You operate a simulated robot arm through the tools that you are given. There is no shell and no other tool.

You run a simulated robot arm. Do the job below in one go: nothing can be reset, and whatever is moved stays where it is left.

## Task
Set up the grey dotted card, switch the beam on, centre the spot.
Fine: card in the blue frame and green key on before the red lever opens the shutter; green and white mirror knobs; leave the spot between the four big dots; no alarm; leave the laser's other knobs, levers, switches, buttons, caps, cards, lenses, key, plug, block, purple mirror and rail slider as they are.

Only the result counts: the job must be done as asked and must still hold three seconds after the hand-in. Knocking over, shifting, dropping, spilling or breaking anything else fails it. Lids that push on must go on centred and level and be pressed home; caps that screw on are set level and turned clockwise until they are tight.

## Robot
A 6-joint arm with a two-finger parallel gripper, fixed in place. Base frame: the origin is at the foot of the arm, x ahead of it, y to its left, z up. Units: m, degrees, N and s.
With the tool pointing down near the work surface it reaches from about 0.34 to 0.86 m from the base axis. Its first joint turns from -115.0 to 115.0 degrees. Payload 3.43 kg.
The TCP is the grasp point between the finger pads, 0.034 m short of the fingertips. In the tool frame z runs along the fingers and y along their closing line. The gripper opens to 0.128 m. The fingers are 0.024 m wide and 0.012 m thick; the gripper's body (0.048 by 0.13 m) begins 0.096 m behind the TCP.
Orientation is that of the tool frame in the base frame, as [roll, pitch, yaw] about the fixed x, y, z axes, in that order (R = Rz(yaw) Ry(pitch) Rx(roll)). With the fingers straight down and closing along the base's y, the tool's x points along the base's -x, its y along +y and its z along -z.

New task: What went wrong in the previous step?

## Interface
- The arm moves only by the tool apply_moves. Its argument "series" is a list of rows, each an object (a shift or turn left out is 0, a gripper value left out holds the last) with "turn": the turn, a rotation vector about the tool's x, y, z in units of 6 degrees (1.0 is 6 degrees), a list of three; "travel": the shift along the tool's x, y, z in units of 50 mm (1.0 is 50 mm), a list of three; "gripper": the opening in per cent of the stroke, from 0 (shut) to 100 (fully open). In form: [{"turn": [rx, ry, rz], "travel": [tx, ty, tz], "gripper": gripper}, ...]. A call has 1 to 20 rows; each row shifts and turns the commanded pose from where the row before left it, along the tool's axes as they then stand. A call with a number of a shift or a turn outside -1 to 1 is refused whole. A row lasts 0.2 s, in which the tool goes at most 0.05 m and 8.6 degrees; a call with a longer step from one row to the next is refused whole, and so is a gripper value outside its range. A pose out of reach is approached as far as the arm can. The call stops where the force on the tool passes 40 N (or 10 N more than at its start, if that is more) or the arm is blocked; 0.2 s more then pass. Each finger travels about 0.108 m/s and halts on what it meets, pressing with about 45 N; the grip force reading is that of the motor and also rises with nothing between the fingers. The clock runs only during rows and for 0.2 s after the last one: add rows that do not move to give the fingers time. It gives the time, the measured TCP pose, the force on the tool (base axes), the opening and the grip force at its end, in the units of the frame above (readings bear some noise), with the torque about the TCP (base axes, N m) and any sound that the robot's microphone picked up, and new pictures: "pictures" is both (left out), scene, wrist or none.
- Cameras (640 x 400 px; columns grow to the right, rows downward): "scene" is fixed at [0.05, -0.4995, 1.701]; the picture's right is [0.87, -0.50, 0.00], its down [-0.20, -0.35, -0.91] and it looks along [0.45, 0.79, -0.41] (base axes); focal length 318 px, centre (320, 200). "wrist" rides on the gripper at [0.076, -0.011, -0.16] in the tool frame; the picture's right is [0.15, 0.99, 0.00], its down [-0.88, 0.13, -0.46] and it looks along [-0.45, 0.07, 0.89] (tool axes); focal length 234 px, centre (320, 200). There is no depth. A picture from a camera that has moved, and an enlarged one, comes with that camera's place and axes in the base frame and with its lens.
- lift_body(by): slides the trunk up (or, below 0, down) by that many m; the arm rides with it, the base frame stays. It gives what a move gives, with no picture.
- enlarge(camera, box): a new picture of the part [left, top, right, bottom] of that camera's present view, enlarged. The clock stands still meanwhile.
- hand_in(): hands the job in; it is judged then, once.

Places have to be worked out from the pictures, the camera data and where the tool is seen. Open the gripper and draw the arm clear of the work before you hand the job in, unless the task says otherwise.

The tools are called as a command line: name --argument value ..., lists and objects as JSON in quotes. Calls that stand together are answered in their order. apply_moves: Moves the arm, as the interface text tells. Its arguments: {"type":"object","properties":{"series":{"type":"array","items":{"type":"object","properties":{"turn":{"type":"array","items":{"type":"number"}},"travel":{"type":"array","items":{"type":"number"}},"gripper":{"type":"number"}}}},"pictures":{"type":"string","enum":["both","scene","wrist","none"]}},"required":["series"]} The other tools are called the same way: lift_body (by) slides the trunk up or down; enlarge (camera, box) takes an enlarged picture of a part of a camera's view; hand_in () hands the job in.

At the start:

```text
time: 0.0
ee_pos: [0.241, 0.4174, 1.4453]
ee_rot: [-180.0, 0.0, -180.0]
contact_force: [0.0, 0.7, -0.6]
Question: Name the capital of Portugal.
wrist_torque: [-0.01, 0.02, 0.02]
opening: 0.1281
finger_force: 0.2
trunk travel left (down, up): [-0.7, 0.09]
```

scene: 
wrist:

What the task requires: Transcribe the material exactly as it reads. Put each line that is not blank into a JSON list as a string.

Answer to this exercise:
[
  "You operate a simulated robot arm through the tools that you are given. There is no shell and no other tool.",
  "You run a simulated robot arm. Do the job below in one go: nothing can be reset, and whatever is moved stays where it is left.",
  "## Task",
  "Set up the grey dotted card, switch the beam on, centre the spot.",
  "Fine: card in the blue frame and green key on before the red lever opens the shutter; green and white mirror knobs; leave the spot between the four big dots; no alarm; leave the laser's other knobs, levers, switches, buttons, caps, cards, lenses, key, plug, block, purple mirror and rail slider as they are.",
  "Only the result counts: the job must be done as asked and must still hold three seconds after the hand-in. Knocking over, shifting, dropping, spilling or breaking anything else fails it. Lids that push on must go on centred and level and be pressed home; caps that screw on are set level and turned clockwise until they are tight.",
  "## Robot",
  "A 6-joint arm with a two-finger parallel gripper, fixed in place. Base frame: the origin is at the foot of the arm, x ahead of it, y to its left, z up. Units: m, degrees, N and s.",
  "With the tool pointing down near the work surface it reaches from about 0.34 to 0.86 m from the base axis. Its first joint turns from -115.0 to 115.0 degrees. Payload 3.43 kg.",
  "The TCP is the grasp point between the finger pads, 0.034 m short of the fingertips. In the tool frame z runs along the fingers and y along their closing line. The gripper opens to 0.128 m. The fingers are 0.024 m wide and 0.012 m thick; the gripper's body (0.048 by 0.13 m) begins 0.096 m behind the TCP.",
  "Orientation is that of the tool frame in the base frame, as [roll, pitch, yaw] about the fixed x, y, z axes, in that order (R = Rz(yaw) Ry(pitch) Rx(roll)). With the fingers straight down and closing along the base's y, the tool's x points along the base's -x, its y along +y and its z along -z.",
  "New task: What went wrong in the previous step?",
  "## Interface",
  "- The arm moves only by the tool apply_moves. Its argument \"series\" is a list of rows, each an object (a shift or turn left out is 0, a gripper value left out holds the last) with \"turn\": the turn, a rotation vector about the tool's x, y, z in units of 6 degrees (1.0 is 6 degrees), a list of three; \"travel\": the shift along the tool's x, y, z in units of 50 mm (1.0 is 50 mm), a list of three; \"gripper\": the opening in per cent of the stroke, from 0 (shut) to 100 (fully open). In form: [{\"turn\": [rx, ry, rz], \"travel\": [tx, ty, tz], \"gripper\": gripper}, ...]. A call has 1 to 20 rows; each row shifts and turns the commanded pose from where the row before left it, along the tool's axes as they then stand. A call with a number of a shift or a turn outside -1 to 1 is refused whole. A row lasts 0.2 s, in which the tool goes at most 0.05 m and 8.6 degrees; a call with a longer step from one row to the next is refused whole, and so is a gripper value outside its range. A pose out of reach is approached as far as the arm can. The call stops where the force on the tool passes 40 N (or 10 N more than at its start, if that is more) or the arm is blocked; 0.2 s more then pass. Each finger travels about 0.108 m/s and halts on what it meets, pressing with about 45 N; the grip force reading is that of the motor and also rises with nothing between the fingers. The clock runs only during rows and for 0.2 s after the last one: add rows that do not move to give the fingers time. It gives the time, the measured TCP pose, the force on the tool (base axes), the opening and the grip force at its end, in the units of the frame above (readings bear some noise), with the torque about the TCP (base axes, N m) and any sound that the robot's microphone picked up, and new pictures: \"pictures\" is both (left out), scene, wrist or none.",
  "- Cameras (640 x 400 px; columns grow to the right, rows downward): \"scene\" is fixed at [0.05, -0.4995, 1.701]; the picture's right is [0.87, -0.50, 0.00], its down [-0.20, -0.35, -0.91] and it looks along [0.45, 0.79, -0.41] (base axes); focal length 318 px, centre (320, 200). \"wrist\" rides on the gripper at [0.076, -0.011, -0.16] in the tool frame; the picture's right is [0.15, 0.99, 0.00], its down [-0.88, 0.13, -0.46] and it looks along [-0.45, 0.07, 0.89] (tool axes); focal length 234 px, centre (320, 200). There is no depth. A picture from a camera that has moved, and an enlarged one, comes with that camera's place and axes in the base frame and with its lens.",
  "- lift_body(by): slides the trunk up (or, below 0, down) by that many m; the arm rides with it, the base frame stays. It gives what a move gives, with no picture.",
  "- enlarge(camera, box): a new picture of the part [left, top, right, bottom] of that camera's present view, enlarged. The clock stands still meanwhile.",
  "- hand_in(): hands the job in; it is judged then, once.",
  "Places have to be worked out from the pictures, the camera data and where the tool is seen. Open the gripper and draw the arm clear of the work before you hand the job in, unless the task says otherwise.",
  "The tools are called as a command line: name --argument value ..., lists and objects as JSON in quotes. Calls that stand together are answered in their order. apply_moves: Moves the arm, as the interface text tells. Its arguments: {\"type\":\"object\",\"properties\":{\"series\":{\"type\":\"array\",\"items\":{\"type\":\"object\",\"properties\":{\"turn\":{\"type\":\"array\",\"items\":{\"type\":\"number\"}},\"travel\":{\"type\":\"array\",\"items\":{\"type\":\"number\"}},\"gripper\":{\"type\":\"number\"}}}},\"pictures\":{\"type\":\"string\",\"enum\":[\"both\",\"scene\",\"wrist\",\"none\"]}},\"required\":[\"series\"]} The other tools are called the same way: lift_body (by) slides the trunk up or down; enlarge (camera, box) takes an enlarged picture of a part of a camera's view; hand_in () hands the job in.",
  "At the start:",
  "```text",
  "time: 0.0",
  "ee_pos: [0.241, 0.4174, 1.4453]",
  "ee_rot: [-180.0, 0.0, -180.0]",
  "contact_force: [0.0, 0.7, -0.6]",
  "Question: Name the capital of Portugal.",
  "wrist_torque: [-0.01, 0.02, 0.02]",
  "opening: 0.1281",
  "finger_force: 0.2",
  "trunk travel left (down, up): [-0.7, 0.09]",
  "```",
  "scene: ",
  "wrist:"
]